Page extract =>
:::::
This was Aira’s fourth novel, i.e. one of his early ones and a novel that he has partially rejected. It differs from his later novels in a few ways. Firstly, it is by far the longest novel of his that I have read – over three hundred pages, not very long for a novel but very long for an Aira novel. Secondly, it is, essentially, a fairly conventional novel. If you read this novel without knowing it was by Aira you would not immediately guess it was by him. Thirdly, it does not have much of his trademark style, such as philosophical discursions, an abrupt change in style and focus in the middle of the novel and a completely unexpected ending.
The novel opens in 1735. Aira has a go at the geopolitics of the day. Countries/regions changed sovereigns frequently, traded away for alliances or for territorial gains as though there were merely coinage. Naples, where the book is soon headed, is a case in point. The region was handed over to Charles, Duke of Parma, a younger son of King Philip V of Spain. As Aira points out, on the whole, the locals did not care.
We then meet some passengers en route by coach to Naples. One of them is an Austrian called Augustus Klette, with his servant Sesamo. When the coach has an accident he stops at a farm, where he meets a Dane, Vigaaren and we learn that Klette is the impresario of the famed castrato singer Micchino. We learn (but the others do not) that Micchino seems to have got tired of his fame and has disappeared. Klette is looking for him and feels that he might have gone back to Naples, from whence he came.
:::::
To be done =>
a - Give the stretch of the page extract that starts with "We then meet" and ends with "whence he came.", unchanged.
b - Please continue the page extract.
:::::
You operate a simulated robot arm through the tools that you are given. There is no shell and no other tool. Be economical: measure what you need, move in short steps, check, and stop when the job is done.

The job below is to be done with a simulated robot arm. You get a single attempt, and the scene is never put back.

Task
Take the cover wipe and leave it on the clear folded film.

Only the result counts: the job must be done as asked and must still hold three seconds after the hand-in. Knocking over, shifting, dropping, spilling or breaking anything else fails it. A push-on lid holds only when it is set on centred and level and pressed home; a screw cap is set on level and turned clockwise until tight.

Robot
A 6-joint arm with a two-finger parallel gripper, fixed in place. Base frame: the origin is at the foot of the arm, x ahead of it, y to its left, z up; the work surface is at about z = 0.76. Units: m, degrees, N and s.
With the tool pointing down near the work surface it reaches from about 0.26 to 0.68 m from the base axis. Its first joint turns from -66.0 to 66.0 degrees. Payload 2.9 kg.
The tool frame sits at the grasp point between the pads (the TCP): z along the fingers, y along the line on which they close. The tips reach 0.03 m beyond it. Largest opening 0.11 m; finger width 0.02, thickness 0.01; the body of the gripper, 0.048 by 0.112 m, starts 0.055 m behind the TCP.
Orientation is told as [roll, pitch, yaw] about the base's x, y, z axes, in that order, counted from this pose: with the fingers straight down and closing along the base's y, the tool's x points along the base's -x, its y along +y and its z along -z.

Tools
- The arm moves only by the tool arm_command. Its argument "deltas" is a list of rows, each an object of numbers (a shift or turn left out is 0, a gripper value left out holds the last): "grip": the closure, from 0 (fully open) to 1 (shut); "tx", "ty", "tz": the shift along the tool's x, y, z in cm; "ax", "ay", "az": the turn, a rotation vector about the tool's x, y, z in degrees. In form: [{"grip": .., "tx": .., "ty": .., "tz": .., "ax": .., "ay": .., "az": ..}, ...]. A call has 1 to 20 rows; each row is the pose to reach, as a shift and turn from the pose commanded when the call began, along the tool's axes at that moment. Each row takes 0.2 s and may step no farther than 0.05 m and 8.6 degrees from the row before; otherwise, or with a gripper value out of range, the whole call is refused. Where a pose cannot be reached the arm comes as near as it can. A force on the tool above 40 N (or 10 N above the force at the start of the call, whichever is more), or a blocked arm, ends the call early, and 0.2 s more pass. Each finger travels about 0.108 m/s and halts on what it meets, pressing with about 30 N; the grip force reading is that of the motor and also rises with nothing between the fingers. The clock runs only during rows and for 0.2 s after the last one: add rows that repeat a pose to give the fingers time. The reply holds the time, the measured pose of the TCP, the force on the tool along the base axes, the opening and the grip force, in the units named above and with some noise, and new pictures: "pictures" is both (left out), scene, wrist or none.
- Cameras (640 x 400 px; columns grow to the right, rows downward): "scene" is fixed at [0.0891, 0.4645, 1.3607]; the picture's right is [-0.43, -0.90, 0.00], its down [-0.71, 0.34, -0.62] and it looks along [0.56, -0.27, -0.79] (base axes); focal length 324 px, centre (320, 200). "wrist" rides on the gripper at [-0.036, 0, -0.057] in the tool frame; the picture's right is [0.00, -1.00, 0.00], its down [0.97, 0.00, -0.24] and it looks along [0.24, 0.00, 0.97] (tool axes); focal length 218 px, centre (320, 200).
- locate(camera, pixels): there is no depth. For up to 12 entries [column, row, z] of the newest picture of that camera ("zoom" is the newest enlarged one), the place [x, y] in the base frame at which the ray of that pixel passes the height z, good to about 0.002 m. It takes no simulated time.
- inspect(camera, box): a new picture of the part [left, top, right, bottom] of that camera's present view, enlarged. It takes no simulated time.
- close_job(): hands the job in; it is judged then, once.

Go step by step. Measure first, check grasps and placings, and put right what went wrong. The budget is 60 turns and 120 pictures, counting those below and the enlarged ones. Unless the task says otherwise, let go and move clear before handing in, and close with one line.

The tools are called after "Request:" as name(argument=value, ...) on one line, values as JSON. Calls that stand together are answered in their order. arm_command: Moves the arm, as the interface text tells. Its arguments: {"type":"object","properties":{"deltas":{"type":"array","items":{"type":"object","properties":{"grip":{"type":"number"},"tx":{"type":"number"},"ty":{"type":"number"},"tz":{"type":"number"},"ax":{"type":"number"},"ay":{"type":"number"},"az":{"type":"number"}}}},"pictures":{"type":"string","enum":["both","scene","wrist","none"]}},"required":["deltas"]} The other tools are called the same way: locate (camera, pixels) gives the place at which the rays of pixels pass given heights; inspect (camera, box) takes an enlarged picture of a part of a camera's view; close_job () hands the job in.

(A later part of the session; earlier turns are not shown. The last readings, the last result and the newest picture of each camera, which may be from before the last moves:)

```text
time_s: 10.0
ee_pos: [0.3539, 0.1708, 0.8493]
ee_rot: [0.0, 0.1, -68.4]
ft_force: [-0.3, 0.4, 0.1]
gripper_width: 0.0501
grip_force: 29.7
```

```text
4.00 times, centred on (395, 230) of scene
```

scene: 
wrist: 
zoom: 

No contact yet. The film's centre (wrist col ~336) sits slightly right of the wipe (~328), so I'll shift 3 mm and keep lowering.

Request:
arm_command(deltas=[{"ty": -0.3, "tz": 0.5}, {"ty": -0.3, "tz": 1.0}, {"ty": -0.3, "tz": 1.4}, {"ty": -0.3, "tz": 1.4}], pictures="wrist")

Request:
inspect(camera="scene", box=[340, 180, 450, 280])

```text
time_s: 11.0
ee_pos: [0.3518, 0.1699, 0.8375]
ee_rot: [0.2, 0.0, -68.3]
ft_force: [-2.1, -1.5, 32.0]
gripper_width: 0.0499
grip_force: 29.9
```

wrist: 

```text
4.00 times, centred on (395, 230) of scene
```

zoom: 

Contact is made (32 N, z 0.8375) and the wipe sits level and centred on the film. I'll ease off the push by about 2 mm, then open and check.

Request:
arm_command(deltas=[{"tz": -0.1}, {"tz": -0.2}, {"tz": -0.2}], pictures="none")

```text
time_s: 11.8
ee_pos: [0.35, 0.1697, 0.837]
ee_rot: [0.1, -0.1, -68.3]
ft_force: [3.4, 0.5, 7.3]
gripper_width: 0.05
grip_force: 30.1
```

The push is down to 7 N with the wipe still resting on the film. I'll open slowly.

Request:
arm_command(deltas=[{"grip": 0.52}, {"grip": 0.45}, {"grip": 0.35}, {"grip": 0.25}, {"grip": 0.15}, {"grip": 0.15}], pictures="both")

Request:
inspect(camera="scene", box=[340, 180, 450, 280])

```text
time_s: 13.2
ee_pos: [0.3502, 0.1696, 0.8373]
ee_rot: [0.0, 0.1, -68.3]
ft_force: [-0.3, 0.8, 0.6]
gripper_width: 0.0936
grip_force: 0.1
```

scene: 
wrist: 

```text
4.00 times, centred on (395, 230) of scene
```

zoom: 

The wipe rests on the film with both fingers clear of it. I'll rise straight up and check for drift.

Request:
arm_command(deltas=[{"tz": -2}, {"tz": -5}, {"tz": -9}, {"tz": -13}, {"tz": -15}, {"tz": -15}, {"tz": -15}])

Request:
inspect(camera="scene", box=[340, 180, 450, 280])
:::::
Answers to the exercise =>
a -
We then meet some passengers en route by coach to Naples. One of them is an Austrian called Augustus Klette, with his servant Sesamo. When the coach has an accident he stops at a farm, where he meets a Dane, Vigaaren and we learn that Klette is the impresario of the famed castrato singer Micchino. We learn (but the others do not) that Micchino seems to have got tired of his fame and has disappeared. Klette is looking for him and feels that he might have gone back to Naples, from whence he came.

b -
Klette heads for the Naples Conservatory where Micchino trained and where other castrati have trained and still are. He hears various singers but, while he is impressed, none has that something special. However, he gets the impression that they may know more about where Micchino is than they are revealing. Maybe he is hidden there.
He spends some time in Naples. Initially, he noticed that he was being followed by a friar and this friar eventually accosts him and urges him to attend the. opera. Kette refuses, as he has been many times before and has not been very impressed. When he later goes, accompanying his friend, the princess, he is bored and plans to leave when the friar appears again and takes him to a special box. He soon recognises the performer in a minor role. It is, of course, Micchino. Micchino and his friends are enjoying themselves in Naples and plan to stay for a while and Kette joins them.
Kette has a daughter, Amanda, who, though still only seventeen, is planning on a divorce. Micchino is very fond of Amanda and it is seemingly this that persuades him to return to singing, so they all go back to Vienna.
At this point the book seems to droop somewhat. We follow Micchino and his followers in Vienna, Kette’s private life (he has five children, a mistress and, apparently, no wife) and Amanda’s affection for Micchino. She even suggests that he kill her husband, a suggestion that he declines.
The novel picks up a bit when Micchino, Amanda and gang head for St Petersburg. Kette stays behind in Trieste. Amanda is surprised and horrified to find her husband there and a dastardly plot ensues, involving said husband, various Russian nasties, possibly the British embassy and possibly even Catherine the Great, who is on the Russian throne at that time. It gets messy and complicated. We end up in Rome with Pope Clement XII mocked but implicated in the plot.
I must say that this is the first time when I have been disappointed in an Aira novel. Firstly, it was not at all Aira-like. Secondly, it was seemingly just a conventional historical novel, with two fairly weak plot lines and a lot of background – gossip, geopolitics, local colour galore, mild satire and chit-chat. Had it not been by Aira, I very much doubt if I would have read it. Every author is, I suppose, allowed one lapse, particularly an author as prolific as Aira and I shall mark this down as Aira’s lapse. I would stress that it is not a particularly bad novel but certainly not a good one and, more importantly, not an Aira novel.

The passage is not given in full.